Since it was written in 1971, well before the Chernobyl disaster, it's not surprising that the Strugatsky brothers' Roadside Picnic doesn't appear in the article. The book's theme and narrative are so redolent of Chernobyl, however - telling about perilous journeys into the Zone, an area infested with inexplicable, often invisible, and frequently deadly remnants of some alien Visitation - that the comparison is almost irresistible. Some of the caretakers of Chernobyl call themselves "Stalkers"[1] after the book's name for those venturing into the Zone (and also the name of Tarkovsky's film adapting the novel) for example.

With this in mind, if you've read Roadside Picnic it's hard not to see a reference to it in the article's closing words:

For 30 years, authors have heaved their imaginations into the Zone, trying to crack the riddle of the sarcophagus—how to make sense of Chernobyl? Their imperfect answers keep the question alive.

1: https://en.wikipedia.org/wiki/Stalker_%281979_film%29


Ah, that's why the games based in the exclusion zone are named S.T.A.L.K.E.R.: [something]: https://en.wikipedia.org/wiki/S.T.A.L.K.E.R.:_Shadow_of_Cher...

Ah, it's explicit in a paragraph in the intro which I had not previously noted:

The background and some terminology of the game ("The Zone", "Stalker") are borrowed from the popular science fiction novella Roadside Picnic by Boris and Arkady Strugatsky and the 1979 Andrei Tarkovsky film Stalker that was loosely based on it, as well as Stalker, the film's subsequent novelization by the original authors. The term "Stalkers" was later used for the scientists and engineers who explored the interior of Chernobyl's "sarcophagus" after its hasty construction in 1986. In addition, 'The Zone' is also a term used to refer to the 30 kilometer Chernobyl Exclusion Zone, established after the accident.

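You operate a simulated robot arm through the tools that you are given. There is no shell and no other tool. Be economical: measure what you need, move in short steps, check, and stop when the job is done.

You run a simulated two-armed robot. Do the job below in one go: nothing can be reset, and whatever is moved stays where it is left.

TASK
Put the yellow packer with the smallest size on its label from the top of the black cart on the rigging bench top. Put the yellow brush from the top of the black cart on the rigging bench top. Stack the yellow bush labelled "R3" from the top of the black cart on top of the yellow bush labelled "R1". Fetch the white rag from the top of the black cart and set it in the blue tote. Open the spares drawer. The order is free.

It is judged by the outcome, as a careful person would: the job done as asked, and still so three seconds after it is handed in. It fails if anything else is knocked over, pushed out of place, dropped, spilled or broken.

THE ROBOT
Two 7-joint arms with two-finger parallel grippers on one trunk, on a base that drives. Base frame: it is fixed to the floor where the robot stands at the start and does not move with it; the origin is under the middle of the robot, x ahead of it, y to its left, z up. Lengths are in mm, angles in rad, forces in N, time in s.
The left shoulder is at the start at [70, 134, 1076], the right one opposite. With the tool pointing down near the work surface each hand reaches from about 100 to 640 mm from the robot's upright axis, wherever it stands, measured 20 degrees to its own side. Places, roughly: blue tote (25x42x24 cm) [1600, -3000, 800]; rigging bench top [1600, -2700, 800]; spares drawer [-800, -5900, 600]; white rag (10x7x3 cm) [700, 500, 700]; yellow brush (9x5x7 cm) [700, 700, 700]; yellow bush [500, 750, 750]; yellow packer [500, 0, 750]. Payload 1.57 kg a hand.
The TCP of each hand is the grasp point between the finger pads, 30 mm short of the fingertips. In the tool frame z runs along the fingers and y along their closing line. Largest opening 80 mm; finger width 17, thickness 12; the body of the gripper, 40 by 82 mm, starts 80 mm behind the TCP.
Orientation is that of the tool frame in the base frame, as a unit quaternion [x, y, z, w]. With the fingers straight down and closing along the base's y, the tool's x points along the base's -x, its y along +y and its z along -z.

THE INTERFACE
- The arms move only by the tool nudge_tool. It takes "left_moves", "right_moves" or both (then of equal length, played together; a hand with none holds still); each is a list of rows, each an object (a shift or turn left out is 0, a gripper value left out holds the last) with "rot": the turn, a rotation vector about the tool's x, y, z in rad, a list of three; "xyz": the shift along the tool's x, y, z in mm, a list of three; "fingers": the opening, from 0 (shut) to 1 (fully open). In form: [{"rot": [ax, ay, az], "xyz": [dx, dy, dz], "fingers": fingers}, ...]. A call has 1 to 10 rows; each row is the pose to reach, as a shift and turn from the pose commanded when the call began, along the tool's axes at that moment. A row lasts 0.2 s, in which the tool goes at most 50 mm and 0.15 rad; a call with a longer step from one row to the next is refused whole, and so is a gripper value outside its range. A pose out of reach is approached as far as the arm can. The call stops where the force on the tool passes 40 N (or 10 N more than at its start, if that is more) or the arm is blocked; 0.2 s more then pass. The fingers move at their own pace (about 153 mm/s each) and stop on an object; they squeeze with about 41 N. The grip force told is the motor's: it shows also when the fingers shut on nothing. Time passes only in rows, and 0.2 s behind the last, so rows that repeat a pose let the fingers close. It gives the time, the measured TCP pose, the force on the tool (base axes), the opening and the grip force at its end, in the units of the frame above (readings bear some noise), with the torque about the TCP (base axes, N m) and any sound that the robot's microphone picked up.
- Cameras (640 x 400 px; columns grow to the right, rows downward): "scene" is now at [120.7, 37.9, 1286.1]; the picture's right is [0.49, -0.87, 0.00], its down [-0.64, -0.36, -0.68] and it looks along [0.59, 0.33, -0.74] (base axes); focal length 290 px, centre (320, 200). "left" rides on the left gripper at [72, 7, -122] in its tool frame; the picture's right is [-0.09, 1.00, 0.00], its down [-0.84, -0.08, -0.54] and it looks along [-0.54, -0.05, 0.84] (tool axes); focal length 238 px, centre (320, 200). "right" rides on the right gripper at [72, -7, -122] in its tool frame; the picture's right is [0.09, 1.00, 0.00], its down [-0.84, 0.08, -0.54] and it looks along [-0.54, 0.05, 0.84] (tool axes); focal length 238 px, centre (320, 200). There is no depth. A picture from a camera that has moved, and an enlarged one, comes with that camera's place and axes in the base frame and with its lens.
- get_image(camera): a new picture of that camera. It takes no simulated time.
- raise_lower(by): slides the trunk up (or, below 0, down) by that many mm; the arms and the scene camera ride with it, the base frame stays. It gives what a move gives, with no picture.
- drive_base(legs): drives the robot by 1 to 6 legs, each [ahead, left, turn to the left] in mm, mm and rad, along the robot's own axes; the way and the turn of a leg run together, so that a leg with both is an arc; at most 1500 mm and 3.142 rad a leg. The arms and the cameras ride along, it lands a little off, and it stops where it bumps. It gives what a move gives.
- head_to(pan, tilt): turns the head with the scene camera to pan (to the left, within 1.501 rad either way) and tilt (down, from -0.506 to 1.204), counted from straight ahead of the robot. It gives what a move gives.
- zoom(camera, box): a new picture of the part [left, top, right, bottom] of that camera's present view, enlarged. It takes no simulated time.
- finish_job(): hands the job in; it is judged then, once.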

I cannot recommend Roadside Picnic highly enough. Possibly one of the greatest science fiction novellas ever written.


Do you have an English translation to recommend? Sounds like I should check it out.



Thanks!


Hope you enjoyed it :)


there are some claims that the Zone was inspired by the Japanese fortifications (deep underground, booby-trapped, etc. The largest fortress of them - https://www.youtube.com/watch?v=LqIbImIWIRI (6000 sq. km, stationed 100K soldiers)) in Manchuria where the older brother served soon after the WWII. Great writers, they distilled this image of "Zone" which as result can be successfully applied to Chernobyl and to whatever comes in the future.


I read (can't remember where) that one of the brothers had a friend who had been evacuated from a town near Chelyabinsk 65 which was the site of a very serious accident in 1957, actually worse in some ways than Chernobyl. He had described the contaminated zone around there in graphic detail and the Strugatskys had used the idea for an alien visitation.